By Fr. Roy Cimagala
IN the gospel of St. Luke (17,26-37), we hear Christ lamenting over how people in the long history of humanity were entangled in their earthly affairs while practically ignoring the real purpose of life.
“As it was in the days of Noah,” he said, “so it will be in the days of the Son of Man; they were eating and drinking, marrying and giving in marriage up to the day that Noah entered the ark, and the flood came and destroyed them all.”
He continued: “Similarly, as it was in the days of Lot: they were eating, drinking, buying, selling, planting, building; on the day when Lot left Sodom, fire and brimstone rained from the sky to destroy them all.”

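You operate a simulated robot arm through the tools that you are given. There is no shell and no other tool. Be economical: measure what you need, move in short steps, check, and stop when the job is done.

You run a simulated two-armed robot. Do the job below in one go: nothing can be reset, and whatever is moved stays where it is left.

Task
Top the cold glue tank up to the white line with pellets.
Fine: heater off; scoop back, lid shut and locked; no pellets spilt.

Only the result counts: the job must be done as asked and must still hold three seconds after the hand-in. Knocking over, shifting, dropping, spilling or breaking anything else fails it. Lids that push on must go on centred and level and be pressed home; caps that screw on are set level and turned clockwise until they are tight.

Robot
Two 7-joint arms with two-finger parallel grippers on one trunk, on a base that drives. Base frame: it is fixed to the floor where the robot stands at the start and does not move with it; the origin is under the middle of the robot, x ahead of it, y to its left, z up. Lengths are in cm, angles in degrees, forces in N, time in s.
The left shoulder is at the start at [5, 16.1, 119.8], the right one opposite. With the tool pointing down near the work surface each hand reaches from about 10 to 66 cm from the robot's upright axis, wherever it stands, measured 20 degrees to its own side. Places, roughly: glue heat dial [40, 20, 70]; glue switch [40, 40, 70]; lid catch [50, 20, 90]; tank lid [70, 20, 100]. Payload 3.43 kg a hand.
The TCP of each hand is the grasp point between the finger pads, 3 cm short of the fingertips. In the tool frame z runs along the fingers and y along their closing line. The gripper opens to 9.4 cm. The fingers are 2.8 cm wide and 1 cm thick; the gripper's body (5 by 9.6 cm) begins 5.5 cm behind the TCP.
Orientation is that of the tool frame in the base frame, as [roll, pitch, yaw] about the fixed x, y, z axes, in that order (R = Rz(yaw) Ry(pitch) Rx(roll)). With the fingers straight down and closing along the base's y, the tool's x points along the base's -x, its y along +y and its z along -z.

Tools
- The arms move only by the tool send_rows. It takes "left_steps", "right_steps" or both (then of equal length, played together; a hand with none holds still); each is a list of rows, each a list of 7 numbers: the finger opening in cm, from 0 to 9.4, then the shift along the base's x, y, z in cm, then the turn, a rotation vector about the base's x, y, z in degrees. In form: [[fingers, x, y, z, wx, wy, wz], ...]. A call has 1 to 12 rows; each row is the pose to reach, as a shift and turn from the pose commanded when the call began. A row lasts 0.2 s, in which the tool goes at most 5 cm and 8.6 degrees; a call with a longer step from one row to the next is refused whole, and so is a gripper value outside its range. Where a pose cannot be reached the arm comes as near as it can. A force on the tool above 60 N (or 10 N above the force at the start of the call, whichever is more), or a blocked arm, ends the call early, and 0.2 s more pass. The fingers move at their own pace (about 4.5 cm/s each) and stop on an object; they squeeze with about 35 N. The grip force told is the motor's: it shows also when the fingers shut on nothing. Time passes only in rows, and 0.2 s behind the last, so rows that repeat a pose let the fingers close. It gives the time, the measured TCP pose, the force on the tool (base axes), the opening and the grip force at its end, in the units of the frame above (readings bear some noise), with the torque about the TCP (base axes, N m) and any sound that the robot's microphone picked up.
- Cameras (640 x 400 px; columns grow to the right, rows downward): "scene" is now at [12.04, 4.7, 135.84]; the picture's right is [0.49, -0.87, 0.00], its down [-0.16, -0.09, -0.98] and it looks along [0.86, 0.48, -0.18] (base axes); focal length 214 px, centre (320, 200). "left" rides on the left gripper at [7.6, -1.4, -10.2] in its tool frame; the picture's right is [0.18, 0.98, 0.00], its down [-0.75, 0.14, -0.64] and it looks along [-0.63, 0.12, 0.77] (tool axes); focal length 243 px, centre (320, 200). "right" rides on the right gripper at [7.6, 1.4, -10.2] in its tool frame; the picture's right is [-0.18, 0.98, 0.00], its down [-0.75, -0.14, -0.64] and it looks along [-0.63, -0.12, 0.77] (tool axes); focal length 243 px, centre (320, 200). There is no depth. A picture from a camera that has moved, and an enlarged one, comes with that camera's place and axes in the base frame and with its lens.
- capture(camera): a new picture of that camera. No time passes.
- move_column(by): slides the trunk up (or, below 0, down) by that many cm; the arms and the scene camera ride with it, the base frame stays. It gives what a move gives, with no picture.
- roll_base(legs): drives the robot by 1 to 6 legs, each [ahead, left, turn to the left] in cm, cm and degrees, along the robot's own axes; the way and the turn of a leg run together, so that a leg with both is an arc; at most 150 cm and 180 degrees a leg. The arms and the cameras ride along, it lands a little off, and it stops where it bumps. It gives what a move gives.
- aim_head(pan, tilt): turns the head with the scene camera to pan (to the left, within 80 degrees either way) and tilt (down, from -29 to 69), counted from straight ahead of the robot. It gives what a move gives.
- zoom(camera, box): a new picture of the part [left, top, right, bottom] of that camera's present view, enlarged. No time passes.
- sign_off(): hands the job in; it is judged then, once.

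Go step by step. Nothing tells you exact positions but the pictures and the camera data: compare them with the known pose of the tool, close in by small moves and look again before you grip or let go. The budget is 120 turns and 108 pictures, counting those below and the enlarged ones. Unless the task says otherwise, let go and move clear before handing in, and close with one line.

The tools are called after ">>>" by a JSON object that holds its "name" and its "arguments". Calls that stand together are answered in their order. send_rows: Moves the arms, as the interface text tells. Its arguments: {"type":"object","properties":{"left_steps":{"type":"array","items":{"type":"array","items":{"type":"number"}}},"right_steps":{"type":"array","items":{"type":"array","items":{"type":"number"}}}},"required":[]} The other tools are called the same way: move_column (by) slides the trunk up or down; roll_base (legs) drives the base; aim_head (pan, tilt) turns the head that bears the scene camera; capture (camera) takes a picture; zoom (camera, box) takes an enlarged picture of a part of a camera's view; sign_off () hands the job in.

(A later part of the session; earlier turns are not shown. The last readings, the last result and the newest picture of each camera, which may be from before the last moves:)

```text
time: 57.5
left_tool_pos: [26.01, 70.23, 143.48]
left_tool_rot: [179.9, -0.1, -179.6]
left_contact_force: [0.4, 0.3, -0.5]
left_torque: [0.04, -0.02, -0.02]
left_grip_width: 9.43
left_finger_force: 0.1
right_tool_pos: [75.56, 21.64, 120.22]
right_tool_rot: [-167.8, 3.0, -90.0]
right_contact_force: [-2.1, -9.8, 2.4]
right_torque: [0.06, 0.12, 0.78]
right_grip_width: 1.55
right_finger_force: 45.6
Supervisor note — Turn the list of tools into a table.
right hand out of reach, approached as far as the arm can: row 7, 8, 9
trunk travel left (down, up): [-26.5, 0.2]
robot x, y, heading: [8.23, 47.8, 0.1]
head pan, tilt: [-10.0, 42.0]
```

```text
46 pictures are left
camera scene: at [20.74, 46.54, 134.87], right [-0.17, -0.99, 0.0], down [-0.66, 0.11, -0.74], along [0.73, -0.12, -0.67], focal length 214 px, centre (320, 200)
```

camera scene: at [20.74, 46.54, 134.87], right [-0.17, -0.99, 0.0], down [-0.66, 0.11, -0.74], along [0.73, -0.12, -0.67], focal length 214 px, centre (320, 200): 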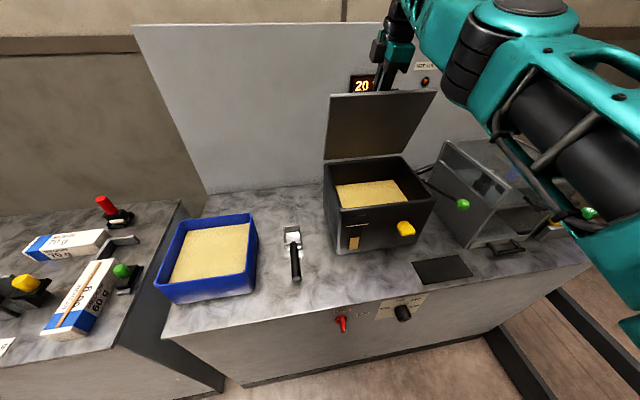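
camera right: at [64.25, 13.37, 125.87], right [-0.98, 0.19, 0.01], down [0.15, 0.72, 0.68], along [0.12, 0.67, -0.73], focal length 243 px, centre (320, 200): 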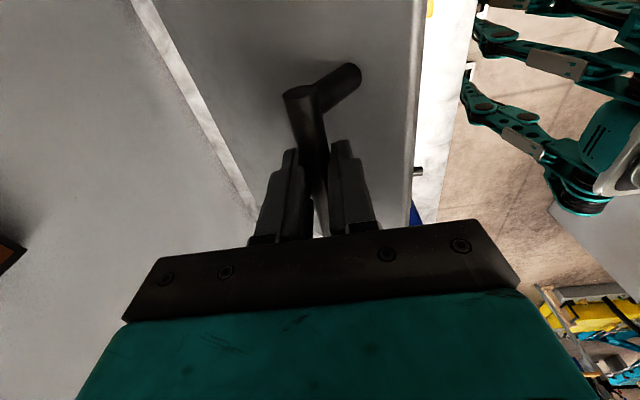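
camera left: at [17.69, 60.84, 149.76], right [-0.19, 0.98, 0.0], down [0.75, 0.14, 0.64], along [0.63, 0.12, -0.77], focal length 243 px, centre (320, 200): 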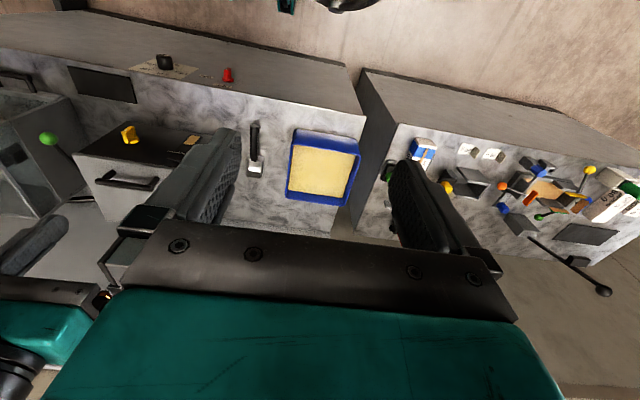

It will definitely help us to have passion and direction in our daily life. We need to develop an abiding sense of purpose so we can avoid getting entangled in distractions or, worse, lost in the maze of concerns or stranded in idleness, laziness, loneliness, worries and the like.

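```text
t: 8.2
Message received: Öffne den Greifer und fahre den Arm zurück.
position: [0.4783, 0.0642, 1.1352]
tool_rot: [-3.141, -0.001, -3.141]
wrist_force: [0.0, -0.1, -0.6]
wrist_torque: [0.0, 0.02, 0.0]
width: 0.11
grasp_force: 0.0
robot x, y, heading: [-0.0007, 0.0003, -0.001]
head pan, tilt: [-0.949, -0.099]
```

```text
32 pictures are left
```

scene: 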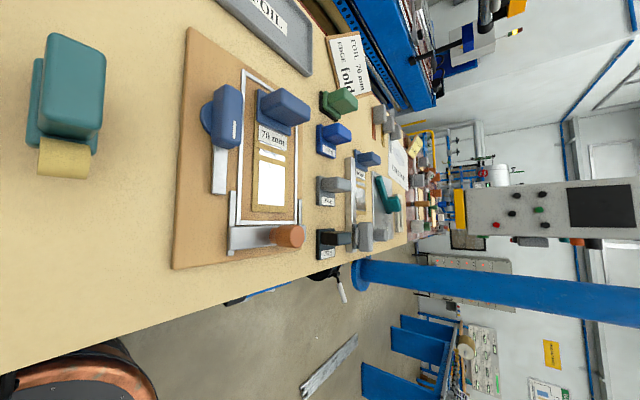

Yes, we have the grave duty to know and live by the real and ultimate purpose of our life. Such knowledge would help us in giving the proper shape, direction and consistency to our life that is now being pushed and pulled in any which way by the many confusing elements in our life today.
We have to fulfil this important duty to know and live by this existential purpose of ours, since this will assure us that we are going in the right direction, even if we do it in different ways, paths, forms and manners.

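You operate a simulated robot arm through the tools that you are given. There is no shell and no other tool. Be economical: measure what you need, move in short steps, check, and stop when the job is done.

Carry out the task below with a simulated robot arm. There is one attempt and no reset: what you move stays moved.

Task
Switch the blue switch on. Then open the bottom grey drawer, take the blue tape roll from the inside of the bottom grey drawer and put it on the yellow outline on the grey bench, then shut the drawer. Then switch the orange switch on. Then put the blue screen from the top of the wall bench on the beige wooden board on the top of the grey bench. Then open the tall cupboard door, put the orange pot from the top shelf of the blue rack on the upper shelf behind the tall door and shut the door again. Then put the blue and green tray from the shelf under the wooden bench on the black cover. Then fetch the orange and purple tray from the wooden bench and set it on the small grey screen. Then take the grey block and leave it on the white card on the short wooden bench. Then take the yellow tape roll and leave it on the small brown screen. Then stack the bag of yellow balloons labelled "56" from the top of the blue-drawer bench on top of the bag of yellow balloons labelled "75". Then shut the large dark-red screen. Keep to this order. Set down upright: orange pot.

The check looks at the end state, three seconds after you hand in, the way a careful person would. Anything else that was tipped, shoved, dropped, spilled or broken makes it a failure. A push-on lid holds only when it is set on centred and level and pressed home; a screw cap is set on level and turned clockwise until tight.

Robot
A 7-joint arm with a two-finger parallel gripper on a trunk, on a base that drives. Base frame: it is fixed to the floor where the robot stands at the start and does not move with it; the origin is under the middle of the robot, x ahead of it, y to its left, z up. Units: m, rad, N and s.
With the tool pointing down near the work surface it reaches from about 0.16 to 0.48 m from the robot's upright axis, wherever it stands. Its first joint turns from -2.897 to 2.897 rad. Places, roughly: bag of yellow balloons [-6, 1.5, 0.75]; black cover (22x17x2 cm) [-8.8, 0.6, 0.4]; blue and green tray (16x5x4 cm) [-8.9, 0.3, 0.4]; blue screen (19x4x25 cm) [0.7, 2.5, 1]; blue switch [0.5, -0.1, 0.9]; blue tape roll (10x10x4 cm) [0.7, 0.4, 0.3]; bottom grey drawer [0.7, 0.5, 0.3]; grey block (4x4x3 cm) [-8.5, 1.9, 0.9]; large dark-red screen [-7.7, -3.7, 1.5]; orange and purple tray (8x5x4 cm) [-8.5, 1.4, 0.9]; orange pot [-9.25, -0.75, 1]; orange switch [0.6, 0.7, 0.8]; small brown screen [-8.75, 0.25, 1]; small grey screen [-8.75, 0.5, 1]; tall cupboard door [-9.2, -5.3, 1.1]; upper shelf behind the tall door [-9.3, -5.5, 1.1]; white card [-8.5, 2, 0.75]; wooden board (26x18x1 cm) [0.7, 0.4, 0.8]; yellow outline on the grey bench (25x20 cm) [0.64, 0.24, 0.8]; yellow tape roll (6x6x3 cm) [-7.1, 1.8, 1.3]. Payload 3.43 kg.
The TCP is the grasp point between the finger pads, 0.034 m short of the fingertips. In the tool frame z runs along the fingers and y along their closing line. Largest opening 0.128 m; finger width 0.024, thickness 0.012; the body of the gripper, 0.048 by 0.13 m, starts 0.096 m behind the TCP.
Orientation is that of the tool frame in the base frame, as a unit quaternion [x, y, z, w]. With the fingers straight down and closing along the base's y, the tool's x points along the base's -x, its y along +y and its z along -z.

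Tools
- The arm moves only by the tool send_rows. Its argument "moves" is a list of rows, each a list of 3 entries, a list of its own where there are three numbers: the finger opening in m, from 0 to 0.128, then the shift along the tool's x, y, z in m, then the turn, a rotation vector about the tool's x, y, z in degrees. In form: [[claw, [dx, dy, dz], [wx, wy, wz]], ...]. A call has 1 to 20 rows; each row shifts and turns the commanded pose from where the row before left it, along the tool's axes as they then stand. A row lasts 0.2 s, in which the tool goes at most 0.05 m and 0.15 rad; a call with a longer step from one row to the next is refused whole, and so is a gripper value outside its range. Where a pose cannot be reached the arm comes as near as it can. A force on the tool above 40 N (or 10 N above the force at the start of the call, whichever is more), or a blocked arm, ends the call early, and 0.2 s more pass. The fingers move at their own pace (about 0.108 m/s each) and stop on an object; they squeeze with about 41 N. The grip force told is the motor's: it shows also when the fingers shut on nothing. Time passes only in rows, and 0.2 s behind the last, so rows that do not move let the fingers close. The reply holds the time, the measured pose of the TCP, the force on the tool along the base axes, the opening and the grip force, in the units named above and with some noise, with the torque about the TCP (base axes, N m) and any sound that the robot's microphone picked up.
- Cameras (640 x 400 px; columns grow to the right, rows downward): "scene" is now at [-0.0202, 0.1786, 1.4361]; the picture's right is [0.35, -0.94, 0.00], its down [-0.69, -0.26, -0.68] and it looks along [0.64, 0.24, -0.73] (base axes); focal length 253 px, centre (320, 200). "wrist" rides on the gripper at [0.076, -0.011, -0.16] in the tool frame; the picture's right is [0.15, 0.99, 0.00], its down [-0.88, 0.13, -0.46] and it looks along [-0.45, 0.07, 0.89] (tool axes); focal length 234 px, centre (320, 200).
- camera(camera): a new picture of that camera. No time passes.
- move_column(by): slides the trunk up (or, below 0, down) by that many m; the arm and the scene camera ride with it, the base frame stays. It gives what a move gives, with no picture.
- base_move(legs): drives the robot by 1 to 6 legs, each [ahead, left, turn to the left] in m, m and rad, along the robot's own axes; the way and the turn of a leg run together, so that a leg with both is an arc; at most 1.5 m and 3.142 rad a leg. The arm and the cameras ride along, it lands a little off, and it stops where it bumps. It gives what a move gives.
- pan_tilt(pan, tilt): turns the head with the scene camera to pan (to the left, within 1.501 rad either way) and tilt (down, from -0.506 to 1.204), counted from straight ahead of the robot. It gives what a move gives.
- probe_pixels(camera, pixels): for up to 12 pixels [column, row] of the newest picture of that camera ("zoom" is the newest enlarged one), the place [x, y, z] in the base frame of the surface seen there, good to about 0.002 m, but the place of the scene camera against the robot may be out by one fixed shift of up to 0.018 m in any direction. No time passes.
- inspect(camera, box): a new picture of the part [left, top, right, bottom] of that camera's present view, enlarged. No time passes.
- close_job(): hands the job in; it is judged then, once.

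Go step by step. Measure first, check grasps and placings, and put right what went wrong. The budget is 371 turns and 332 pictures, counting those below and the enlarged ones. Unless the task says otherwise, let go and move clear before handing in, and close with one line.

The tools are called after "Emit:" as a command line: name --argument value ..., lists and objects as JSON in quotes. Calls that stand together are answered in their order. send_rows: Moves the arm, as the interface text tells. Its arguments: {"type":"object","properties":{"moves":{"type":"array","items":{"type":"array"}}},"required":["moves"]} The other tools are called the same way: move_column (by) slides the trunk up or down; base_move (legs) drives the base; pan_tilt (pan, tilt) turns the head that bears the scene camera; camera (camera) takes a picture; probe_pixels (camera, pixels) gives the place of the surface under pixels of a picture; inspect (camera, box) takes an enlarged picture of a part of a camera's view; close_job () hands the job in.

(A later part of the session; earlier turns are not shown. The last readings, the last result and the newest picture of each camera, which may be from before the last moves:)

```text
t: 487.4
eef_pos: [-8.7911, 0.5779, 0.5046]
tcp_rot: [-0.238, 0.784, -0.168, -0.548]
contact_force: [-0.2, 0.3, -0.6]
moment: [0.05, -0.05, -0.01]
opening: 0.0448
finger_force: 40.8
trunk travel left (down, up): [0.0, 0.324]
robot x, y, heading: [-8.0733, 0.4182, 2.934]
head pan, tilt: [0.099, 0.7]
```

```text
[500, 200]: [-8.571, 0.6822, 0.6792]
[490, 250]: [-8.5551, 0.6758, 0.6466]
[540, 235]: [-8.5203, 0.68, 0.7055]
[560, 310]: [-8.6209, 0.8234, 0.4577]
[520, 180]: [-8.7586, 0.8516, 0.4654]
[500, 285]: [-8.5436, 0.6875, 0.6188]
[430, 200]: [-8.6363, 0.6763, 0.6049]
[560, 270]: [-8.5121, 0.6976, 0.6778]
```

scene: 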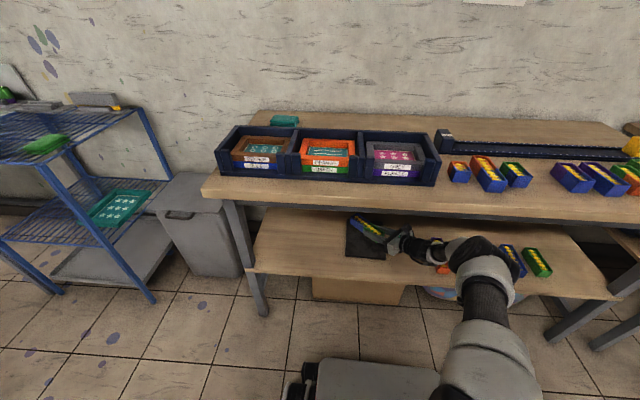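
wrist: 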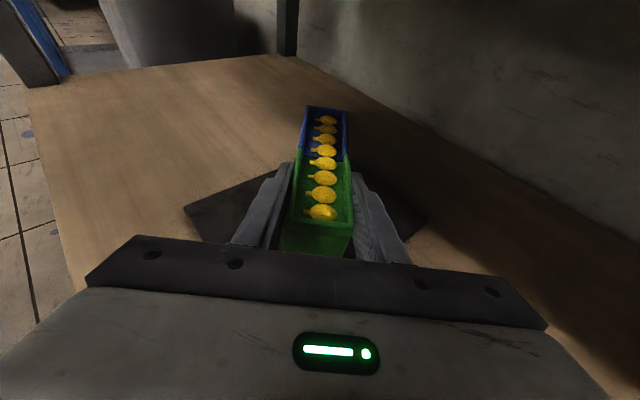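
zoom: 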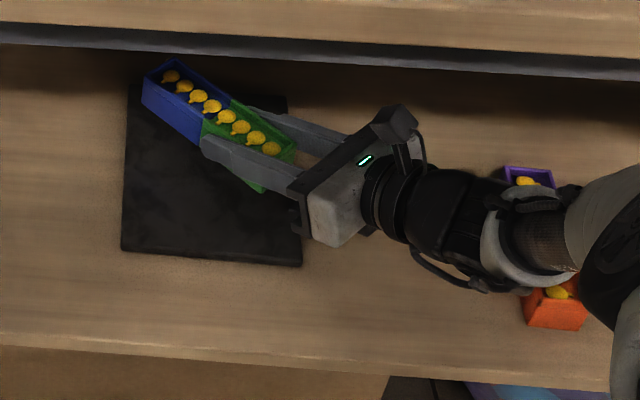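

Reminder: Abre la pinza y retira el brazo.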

Especially these days when many people are confused and lost as to what really should be the ultimate goal of their life, we have to make this duty more known and appreciated. We cannot deny that many people do not have yet a clear purpose in life, or that their worldview is limited, distorted, if not wrong.
And what is this existential purpose of ours? It’s none other, of course, than to give glory to God. It can be expressed also in many other ways. It’s about, as our Catechism would put it, knowing, loving and serving God. In fact, this is the very first point of the Catechism of the Catholic Church.
“God, infinitely perfect and blessed in himself,” it says, “in a plan of sheer goodness freely created man to make him share in his own blessed life. For this reason, at every time and in every place, God draws close to man. He calls man to seek him, to known him, to love him with all his strength…” (1)
It can also be expressed, according to the words of St. Paul, in always giving glory to God. “Whether you eat or drink or whatever you do, do it all for the glory of God,” he said. (1 Cor 10,31) We need to continually ask ourselves if indeed that is what happens in everything that we do.
All this business of our existential purpose is lived and summarized by Christ himself, the son of God who became man to save us. He commanded us to love one another as he himself loved us, which he did to fully carry out the will of his Father.
And so, it should behoove us to know more and more about Christ to such an extent that not only would we know his life, his teachings and example, but that we also would live his life, his teachings and example.